Em meio à forte entrada dos valores
culturais americanos no nosso país nos anos 70, o movimento, diferente
do Tropicalismo, se focou integralmente na busca das origens da cultura
nacional, a fim de se criar uma arte sólida e verdadeiramente
brasileira, com ênfase no Nordeste.
A Arte Armorial se baseia na ideia de
que a cultura brasileira genuína é resultado dos intensivos processos
imigratórios, livres e forçados, que ocorreram no país desde a chegada
dos portugueses, e da cultura indígena anteriomente já presente. Com
isso, o movimento assume uma arte de formação técnica européia (erudita)
e com base na tradição nacional, englobando diversas expressões
artísticas como a música, o teatro, a poesia, a dança, a pintura,
xilogravura, escultura e até o cinema.
Ariano Suassuna
A Orquestra Armorial, com a qual
lançou-se o movimento, foi logo convertida em um grupo menor para melhor
se adequar à estética pretendida, e formou-se então o Quinteto Armorial, que foi um dos maiores expoentes do movimento, formada pelos (na época) jovens músicos: Antônio Madureira, Antônio Nóbrega, Egildo Vieira, [Jarbas Maciel], Edison Eulálio Cabral e Fernando Torres Barbosa. O
grupo obteve um excelente alcance da estética pretendida, é fácil
entender do que se trata o movimento ouvindo seus quatro álbuns
gravados: Do Romance ao Galope Nordestino (1974); Aralume (1976); Quinteto Armorial (1978); Sete Flechas (1980);
Quinteto Armorial
Nas Artes Plásticas, os principais percurssores da estética armorial foram os pernambucanos Gilvan Samico (xilogravura) e Francisco Brennand
(escultura). Tomando por base a arte tradicional e de traços tortos da
xilogravura e dos ferros marcadores de gado do Nordeste, puderam dessa
forma, dar cores e formas ao universo mítico do Sertão que Ariano
Suassuna idealizara.
Obra de G. Samico
Ateliê de F. Brennand no Recife
Também inspirado nos ferros marcadores
de gado, A. Suassuna desenvolveu um trabalho tipográfico ligado à sua
heráldica sertaneja: o Alfabeto Armorial.

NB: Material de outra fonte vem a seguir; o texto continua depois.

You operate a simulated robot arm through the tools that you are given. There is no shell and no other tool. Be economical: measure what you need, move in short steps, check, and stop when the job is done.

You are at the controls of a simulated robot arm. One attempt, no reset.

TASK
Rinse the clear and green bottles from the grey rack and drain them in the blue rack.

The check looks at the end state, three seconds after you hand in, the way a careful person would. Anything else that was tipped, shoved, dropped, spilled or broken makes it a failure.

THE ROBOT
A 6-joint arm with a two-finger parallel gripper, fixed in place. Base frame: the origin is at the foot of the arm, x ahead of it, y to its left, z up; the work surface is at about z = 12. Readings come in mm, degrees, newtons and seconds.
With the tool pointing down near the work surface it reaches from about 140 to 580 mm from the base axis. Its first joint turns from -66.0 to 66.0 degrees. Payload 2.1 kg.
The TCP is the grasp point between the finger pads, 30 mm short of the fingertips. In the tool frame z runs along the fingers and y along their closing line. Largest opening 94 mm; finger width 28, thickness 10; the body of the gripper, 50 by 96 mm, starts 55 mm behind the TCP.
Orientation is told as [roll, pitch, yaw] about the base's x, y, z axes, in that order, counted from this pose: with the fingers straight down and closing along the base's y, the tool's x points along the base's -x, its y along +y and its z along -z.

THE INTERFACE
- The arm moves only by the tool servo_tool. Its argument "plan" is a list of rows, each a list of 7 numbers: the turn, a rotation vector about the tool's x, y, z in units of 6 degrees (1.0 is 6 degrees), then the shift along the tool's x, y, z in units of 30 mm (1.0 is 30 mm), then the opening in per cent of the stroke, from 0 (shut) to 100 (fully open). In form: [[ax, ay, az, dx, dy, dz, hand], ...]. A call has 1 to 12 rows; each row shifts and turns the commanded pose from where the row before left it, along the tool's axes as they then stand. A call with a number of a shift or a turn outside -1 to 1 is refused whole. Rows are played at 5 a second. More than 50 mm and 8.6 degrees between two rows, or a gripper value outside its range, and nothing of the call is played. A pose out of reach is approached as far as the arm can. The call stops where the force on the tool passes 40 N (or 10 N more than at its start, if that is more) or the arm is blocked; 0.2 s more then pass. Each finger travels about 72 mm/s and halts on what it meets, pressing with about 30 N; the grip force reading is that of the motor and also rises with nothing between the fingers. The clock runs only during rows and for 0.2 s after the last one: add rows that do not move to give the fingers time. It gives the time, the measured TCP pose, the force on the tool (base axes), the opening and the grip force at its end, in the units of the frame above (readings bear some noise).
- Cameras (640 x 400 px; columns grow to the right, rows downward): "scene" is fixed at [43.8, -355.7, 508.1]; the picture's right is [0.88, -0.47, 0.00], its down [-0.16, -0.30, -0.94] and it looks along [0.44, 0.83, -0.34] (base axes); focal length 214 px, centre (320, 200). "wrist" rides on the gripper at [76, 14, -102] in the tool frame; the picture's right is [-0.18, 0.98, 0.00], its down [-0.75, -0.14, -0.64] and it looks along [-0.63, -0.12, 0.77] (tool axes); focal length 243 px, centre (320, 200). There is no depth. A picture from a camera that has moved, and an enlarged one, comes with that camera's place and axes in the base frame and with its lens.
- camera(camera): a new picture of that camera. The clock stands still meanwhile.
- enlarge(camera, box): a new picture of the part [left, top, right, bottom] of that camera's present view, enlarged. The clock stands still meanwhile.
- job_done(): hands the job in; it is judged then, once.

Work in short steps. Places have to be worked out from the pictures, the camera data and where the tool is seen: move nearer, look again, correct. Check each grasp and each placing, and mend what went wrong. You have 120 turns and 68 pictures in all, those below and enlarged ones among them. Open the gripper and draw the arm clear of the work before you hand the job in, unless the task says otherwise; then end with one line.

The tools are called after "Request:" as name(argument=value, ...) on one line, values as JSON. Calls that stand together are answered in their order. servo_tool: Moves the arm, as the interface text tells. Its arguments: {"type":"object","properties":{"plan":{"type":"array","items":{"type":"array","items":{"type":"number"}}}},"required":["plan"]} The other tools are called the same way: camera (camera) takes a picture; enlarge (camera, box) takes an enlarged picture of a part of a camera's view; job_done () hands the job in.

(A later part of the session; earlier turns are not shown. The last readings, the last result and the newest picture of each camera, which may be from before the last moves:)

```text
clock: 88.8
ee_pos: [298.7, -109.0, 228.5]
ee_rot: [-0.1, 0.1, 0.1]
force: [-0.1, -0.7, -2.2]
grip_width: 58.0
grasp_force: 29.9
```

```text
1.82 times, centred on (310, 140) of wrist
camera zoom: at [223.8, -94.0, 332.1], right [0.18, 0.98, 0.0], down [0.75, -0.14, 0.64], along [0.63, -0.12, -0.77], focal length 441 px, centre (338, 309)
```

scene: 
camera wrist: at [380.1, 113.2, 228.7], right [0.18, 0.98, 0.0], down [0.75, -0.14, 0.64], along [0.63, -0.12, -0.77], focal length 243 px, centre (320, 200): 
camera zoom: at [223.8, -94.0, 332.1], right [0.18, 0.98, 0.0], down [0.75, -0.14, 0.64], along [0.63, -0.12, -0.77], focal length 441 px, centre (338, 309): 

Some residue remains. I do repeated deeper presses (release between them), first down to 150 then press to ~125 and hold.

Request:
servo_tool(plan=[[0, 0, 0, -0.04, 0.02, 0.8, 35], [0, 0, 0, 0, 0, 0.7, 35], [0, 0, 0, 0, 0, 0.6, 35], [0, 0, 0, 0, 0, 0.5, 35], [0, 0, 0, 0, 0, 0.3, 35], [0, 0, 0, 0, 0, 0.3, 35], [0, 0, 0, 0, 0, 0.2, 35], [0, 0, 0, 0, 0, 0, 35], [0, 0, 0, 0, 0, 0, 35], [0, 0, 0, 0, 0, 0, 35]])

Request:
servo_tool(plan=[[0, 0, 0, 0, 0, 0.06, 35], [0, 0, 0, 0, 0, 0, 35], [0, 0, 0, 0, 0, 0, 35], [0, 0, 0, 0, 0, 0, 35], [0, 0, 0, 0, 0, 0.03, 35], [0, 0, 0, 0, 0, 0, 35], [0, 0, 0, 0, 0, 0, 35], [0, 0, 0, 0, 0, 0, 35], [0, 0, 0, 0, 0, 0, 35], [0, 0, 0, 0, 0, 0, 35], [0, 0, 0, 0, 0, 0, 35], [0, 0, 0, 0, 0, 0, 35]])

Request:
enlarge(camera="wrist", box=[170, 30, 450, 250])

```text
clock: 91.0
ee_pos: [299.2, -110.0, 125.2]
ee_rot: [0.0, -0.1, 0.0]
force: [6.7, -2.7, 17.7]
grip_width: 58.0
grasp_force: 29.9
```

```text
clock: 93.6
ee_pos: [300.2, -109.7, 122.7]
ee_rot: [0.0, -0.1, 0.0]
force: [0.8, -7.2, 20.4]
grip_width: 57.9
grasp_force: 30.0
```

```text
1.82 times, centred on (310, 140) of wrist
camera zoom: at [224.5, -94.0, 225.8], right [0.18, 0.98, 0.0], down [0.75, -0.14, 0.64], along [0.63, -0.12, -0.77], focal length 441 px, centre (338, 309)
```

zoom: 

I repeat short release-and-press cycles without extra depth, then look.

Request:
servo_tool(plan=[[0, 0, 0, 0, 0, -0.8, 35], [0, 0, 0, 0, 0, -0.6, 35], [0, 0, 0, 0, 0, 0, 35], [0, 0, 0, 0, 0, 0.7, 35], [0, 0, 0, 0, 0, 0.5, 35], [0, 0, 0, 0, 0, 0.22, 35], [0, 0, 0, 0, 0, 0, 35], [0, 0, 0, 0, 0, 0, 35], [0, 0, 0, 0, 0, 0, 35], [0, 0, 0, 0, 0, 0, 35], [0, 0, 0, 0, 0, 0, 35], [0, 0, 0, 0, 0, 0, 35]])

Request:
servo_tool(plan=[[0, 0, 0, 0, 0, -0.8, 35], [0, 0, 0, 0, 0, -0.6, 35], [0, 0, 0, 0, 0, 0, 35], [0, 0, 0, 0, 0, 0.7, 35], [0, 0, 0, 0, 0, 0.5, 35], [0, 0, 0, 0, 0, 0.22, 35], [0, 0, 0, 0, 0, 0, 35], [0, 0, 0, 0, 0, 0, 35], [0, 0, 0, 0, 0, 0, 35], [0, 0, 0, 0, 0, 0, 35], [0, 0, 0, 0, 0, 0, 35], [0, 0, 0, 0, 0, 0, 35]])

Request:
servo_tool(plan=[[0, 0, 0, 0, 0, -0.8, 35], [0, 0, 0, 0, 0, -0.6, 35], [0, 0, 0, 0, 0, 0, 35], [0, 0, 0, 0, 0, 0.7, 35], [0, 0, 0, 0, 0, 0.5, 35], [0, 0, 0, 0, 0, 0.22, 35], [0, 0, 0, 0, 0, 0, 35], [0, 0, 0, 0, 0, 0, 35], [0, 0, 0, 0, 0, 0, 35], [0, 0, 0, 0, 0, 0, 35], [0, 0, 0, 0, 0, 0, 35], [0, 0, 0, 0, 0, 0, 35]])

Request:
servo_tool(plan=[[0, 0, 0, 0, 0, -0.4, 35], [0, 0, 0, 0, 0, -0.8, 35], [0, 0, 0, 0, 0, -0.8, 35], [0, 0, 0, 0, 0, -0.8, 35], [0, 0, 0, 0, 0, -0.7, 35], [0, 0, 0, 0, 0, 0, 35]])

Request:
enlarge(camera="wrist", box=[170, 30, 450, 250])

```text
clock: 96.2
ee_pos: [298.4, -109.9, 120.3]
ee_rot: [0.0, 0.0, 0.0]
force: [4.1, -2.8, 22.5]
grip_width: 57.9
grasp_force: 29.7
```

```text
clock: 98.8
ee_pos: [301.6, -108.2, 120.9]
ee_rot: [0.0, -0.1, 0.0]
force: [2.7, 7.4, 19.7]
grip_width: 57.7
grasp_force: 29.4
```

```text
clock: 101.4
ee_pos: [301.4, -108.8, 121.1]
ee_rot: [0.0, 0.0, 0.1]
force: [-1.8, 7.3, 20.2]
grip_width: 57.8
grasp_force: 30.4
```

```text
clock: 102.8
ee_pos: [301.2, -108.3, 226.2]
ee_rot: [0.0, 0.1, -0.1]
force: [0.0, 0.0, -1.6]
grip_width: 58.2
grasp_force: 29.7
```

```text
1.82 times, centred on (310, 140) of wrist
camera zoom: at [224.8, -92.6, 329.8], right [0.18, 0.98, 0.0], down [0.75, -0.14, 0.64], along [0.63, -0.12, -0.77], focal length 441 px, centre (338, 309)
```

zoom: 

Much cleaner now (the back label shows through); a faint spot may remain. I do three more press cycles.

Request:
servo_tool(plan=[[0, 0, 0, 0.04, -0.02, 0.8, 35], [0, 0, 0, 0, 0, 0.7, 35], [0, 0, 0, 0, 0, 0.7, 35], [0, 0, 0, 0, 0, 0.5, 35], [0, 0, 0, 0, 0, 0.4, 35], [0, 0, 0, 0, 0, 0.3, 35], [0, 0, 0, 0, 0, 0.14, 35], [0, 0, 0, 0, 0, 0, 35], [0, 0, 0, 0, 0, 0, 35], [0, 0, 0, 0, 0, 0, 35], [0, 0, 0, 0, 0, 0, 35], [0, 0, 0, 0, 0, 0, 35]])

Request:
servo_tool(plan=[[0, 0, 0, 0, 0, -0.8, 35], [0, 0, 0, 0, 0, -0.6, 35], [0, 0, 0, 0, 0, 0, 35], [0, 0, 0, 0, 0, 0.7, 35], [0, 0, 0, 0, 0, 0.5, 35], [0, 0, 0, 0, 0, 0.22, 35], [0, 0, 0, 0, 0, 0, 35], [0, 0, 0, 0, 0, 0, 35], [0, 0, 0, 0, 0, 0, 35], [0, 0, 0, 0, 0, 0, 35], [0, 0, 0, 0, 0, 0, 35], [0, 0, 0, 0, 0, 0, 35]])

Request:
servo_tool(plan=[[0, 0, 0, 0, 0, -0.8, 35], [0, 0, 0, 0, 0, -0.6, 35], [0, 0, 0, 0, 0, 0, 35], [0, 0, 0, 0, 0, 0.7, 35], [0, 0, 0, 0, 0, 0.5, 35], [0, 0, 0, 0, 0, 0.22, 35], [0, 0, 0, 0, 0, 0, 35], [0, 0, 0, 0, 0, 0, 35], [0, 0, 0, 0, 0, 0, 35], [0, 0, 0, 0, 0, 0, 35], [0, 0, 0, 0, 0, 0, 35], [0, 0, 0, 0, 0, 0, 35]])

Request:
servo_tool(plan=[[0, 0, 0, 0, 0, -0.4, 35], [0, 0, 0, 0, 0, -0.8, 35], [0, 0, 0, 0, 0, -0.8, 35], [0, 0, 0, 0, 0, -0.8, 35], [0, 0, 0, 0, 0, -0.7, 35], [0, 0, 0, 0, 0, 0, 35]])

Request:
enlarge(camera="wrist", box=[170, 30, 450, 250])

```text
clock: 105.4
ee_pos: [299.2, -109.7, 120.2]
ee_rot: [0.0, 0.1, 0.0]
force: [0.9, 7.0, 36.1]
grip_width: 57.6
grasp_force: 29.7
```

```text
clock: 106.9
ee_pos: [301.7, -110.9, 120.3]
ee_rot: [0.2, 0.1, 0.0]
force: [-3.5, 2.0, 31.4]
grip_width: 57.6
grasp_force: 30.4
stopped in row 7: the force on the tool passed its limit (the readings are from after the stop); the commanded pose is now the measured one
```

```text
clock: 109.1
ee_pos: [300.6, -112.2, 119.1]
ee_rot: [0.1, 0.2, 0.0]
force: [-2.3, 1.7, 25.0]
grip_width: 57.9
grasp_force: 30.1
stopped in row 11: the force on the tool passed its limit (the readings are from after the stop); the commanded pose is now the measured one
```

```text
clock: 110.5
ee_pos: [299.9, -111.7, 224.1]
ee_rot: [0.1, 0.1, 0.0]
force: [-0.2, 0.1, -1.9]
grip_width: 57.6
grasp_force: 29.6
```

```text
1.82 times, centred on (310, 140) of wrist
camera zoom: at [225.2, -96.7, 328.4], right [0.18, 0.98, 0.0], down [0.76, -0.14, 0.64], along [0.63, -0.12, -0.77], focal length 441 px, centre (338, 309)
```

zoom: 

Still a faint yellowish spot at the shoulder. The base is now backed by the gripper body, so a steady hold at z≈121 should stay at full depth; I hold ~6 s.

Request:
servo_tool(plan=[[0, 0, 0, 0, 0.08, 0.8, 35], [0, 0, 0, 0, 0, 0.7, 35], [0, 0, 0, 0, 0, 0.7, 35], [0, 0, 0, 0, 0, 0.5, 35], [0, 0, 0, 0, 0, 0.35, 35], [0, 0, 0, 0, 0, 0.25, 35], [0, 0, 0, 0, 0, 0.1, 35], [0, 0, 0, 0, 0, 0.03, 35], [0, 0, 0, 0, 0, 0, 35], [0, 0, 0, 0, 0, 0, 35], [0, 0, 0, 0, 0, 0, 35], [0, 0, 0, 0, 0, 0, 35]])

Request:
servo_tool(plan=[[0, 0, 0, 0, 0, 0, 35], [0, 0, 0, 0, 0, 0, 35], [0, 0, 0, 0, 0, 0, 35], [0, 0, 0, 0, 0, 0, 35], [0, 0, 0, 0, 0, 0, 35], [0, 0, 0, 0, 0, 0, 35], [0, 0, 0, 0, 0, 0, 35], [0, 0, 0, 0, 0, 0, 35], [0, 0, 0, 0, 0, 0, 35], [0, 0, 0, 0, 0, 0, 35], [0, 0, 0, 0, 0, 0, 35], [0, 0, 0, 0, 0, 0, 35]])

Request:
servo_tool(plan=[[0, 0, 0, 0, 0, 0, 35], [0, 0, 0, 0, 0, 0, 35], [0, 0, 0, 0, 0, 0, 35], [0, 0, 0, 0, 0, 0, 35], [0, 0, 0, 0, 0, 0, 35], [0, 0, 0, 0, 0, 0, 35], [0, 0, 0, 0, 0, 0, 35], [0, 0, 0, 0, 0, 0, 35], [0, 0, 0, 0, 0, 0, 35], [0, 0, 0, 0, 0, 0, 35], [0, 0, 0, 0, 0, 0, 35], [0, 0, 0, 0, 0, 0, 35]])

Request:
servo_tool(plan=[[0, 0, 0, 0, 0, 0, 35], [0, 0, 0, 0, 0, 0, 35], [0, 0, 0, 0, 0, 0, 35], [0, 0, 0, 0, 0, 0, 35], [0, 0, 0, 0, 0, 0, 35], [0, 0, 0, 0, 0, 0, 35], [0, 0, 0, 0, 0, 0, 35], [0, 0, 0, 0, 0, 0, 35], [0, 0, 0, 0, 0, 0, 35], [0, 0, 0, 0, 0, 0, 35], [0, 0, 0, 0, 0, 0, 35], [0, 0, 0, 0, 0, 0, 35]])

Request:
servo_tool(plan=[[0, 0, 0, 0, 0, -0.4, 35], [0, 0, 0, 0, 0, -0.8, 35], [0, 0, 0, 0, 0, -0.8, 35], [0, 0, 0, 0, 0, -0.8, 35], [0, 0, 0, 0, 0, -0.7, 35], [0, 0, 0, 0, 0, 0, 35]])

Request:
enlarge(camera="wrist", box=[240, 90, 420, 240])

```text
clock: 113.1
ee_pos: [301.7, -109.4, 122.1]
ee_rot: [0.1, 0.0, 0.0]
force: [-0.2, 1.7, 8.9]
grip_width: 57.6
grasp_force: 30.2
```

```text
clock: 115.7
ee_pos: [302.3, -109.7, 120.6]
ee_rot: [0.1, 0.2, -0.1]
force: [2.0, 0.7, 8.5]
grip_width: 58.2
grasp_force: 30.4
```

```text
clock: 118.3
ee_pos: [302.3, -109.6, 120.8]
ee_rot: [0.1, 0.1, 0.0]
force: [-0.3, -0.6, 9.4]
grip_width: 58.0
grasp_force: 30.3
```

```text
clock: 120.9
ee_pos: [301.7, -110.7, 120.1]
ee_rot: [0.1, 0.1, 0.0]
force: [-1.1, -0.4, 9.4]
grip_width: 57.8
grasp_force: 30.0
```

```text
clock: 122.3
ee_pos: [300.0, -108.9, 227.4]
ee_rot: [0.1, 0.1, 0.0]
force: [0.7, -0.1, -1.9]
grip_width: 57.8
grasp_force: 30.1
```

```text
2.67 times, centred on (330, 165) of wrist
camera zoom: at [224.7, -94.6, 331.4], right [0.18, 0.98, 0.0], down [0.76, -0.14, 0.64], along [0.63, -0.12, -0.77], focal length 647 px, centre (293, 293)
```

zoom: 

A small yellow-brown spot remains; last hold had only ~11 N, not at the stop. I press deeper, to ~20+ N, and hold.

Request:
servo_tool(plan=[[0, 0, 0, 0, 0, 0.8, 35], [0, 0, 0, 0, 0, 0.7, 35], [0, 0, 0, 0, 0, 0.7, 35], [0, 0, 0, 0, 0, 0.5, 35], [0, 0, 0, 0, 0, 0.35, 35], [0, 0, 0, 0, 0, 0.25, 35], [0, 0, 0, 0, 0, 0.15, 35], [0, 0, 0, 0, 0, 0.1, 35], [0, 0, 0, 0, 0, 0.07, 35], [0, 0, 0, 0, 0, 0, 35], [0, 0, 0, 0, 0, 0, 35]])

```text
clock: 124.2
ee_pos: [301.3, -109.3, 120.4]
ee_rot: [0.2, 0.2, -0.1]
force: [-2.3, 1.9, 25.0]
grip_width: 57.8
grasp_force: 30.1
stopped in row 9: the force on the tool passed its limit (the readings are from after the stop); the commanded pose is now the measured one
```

No link abaixo, do Blog ”O Tipo da Fonte”, pode-se entender melhor o processo de concepção do alfabeto:
Quanto ao nome ”Armorial”, que é um
substantivo que dá nome ao livro que contém os antigos brasões e
bandeiras das famílias, foi usado como adjetivo por A. Suassuna, por
idealizar um sertão quase que medieval à maneira brasileira, comparando
os cangaceiros aos cavaleiros, os donos de fazenda aos rei e condes e
suas filhas a princesas; sendo assim, os símbolos dos armorias trariam a
principal inspiração para a estética e aspiração ao mundo sertanejo que
A. Suassuna sonhara.
Este mundo pode ser vivenciado em seus
autos e peças de teatro, porém a sua maior obra em termos armorias é o
seu primeiro romance escrito em 1971, e que se tornou imprescindível a
quem quer conhecer o movimento; chama-se ”O Romance d’A Pedra do Reino e o Príncipe do Sangue do Vai-e-Volta”, sendo o primeiro da trilogia ainda inacabada “A Maravilhosa Desventura de Quaderna, o Decifrador, e a Demanda Novelosa do Reino do Sertao”, da qual A. Suassuna escreveu a primeira parte do Segundo livro ”A História d’o Rei Degolado nas Caatingas do Sertão; Parte I – Ao Sol da Onça Caetana”.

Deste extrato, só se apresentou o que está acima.